Canossa venció. Y hubo reconciliación con levantamiento de excomunión, y buenas intencioes, y pelillos a la mar que aquí no ha pasado nada. Pero sí que había pasado. A Enrique, por ejemplo, el enfriamiento de Canossa se le hizo crónico. Al poco, ya estaba otra vez correteando al Papa Gregorio por toda Italia. ¿Y quién salvo esta vez a Gregorio? Un normando, casi un vikingo todavía, un apuesto y rubio Roberto Guiscardo, que rescató al Papa del feroz tedesco y con su gesta protectora civilizó con nobleza a la montuna tribu normanda, que al poco entraría por la puerta grande de la Historia haciendo de los nietos de los vikungos héroes de la Cruzada.

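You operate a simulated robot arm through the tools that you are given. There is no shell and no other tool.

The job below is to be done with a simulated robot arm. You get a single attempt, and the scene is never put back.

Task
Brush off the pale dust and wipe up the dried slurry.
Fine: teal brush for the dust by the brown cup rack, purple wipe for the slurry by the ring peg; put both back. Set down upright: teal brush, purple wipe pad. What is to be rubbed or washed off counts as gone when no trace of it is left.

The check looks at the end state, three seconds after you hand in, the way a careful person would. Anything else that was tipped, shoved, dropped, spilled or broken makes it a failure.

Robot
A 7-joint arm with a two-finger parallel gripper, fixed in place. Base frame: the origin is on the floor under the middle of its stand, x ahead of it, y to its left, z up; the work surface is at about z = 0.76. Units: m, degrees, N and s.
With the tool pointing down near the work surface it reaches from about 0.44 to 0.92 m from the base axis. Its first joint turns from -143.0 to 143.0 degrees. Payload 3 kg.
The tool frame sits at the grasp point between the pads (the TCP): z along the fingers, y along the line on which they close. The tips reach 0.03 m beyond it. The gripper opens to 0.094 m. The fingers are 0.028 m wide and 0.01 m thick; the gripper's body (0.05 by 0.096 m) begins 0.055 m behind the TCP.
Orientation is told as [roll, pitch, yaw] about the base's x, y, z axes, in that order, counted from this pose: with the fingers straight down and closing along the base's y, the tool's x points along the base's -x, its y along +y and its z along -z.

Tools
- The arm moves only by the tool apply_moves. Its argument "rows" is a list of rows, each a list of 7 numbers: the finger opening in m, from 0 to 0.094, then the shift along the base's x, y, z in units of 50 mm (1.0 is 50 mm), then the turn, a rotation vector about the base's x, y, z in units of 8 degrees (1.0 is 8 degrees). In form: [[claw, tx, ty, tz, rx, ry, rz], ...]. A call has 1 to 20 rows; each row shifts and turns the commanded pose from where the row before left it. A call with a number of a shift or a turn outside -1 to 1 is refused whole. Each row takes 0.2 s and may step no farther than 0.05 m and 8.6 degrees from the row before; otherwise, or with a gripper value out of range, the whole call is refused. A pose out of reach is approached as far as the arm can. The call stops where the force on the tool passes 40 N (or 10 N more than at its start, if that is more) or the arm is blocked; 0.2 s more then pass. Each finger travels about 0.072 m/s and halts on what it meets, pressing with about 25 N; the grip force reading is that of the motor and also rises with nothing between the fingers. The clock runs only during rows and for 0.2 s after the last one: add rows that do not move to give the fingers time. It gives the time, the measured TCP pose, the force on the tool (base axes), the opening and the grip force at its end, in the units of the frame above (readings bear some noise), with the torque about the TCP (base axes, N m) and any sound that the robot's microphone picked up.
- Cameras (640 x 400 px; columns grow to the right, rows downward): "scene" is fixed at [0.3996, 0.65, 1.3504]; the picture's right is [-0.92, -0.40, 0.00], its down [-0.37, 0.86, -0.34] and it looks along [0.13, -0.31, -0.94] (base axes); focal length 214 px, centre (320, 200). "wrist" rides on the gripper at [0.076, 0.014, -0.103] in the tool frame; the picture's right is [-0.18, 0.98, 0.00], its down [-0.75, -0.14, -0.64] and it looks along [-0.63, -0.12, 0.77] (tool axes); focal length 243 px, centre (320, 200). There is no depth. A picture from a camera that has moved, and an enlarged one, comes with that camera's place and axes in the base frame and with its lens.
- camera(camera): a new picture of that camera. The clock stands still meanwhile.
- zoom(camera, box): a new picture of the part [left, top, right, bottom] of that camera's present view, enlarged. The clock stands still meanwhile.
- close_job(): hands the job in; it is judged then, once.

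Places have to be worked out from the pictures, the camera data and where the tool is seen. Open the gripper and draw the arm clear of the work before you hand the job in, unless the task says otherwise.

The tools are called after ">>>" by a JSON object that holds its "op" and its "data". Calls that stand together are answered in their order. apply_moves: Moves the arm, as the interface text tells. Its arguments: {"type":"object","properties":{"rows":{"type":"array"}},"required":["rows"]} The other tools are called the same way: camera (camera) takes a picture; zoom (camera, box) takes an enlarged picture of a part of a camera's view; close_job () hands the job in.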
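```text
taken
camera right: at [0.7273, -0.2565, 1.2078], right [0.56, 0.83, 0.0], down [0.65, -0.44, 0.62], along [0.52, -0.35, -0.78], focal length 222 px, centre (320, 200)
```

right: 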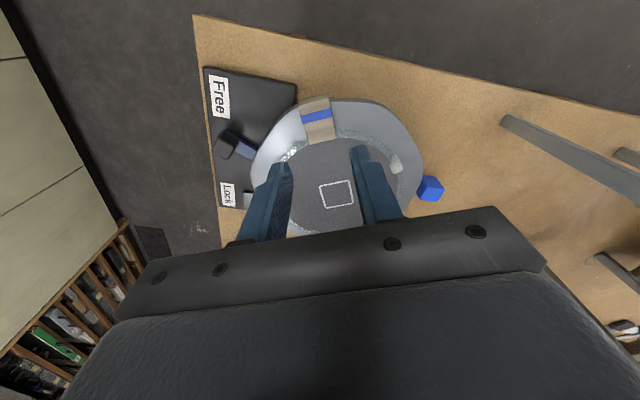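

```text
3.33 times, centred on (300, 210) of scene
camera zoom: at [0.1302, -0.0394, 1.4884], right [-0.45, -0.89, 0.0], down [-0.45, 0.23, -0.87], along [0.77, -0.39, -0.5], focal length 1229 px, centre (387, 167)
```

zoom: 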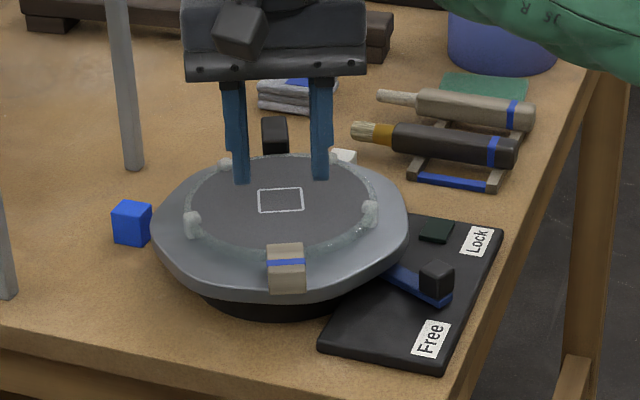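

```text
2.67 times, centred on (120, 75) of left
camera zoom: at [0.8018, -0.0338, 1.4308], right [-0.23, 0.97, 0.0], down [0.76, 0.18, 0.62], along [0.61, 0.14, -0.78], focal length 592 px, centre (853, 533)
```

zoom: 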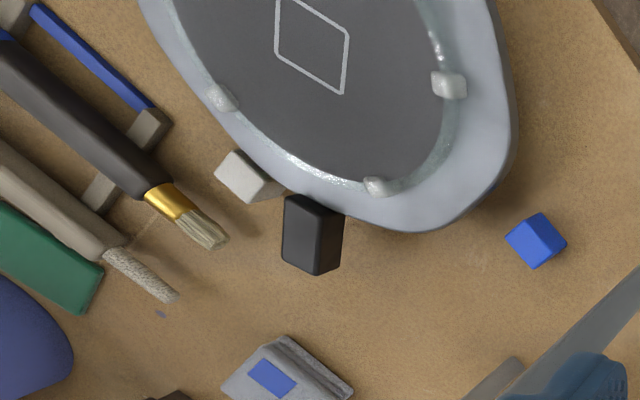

Epílogo. El ocaso de los protagonistas fue distinto: Gregorio, aparentemente vencido, pero vencedor, murió santamente en Salerno, fuera de Roma, en Mayo del 1085. Enrique, vencedor ante el mundo, pero vencido, contradicho hasta por los de su propia sangre, muere en Lieja, en 1106. Matilde, la Gran Condesa, muere en 1115, sin herederos naturales directos, dejando a la Santa Sede como única heredera de su extenso y rico patrimonio en Italia, el célebre Patrimonium Petri que devendrá poco después en los Estados Pontificios, capital de peligrosa y azarosa gestión, a la vez salvavidas y ruína del Papado, según cuándo cómo se mire.


Por eso la enterraron en San Pedro, en pleno barroco, con todos los honores y en tumba del Bernini, como si fuera un Papa, a ella que dejó bien asegurada la tiara de y para tantos Papas:

« Corde pio flagrans Mathildis lucida lampas. Arma voluntatem, famulos, gazam proprianque, excitat, expendit, instigat, proelia gessit. Singula si fingam, quae fecit nobilis ista, carmina sic crescens, sunt ut numero sine stelle. » Vita Mathildis II prolog 2º.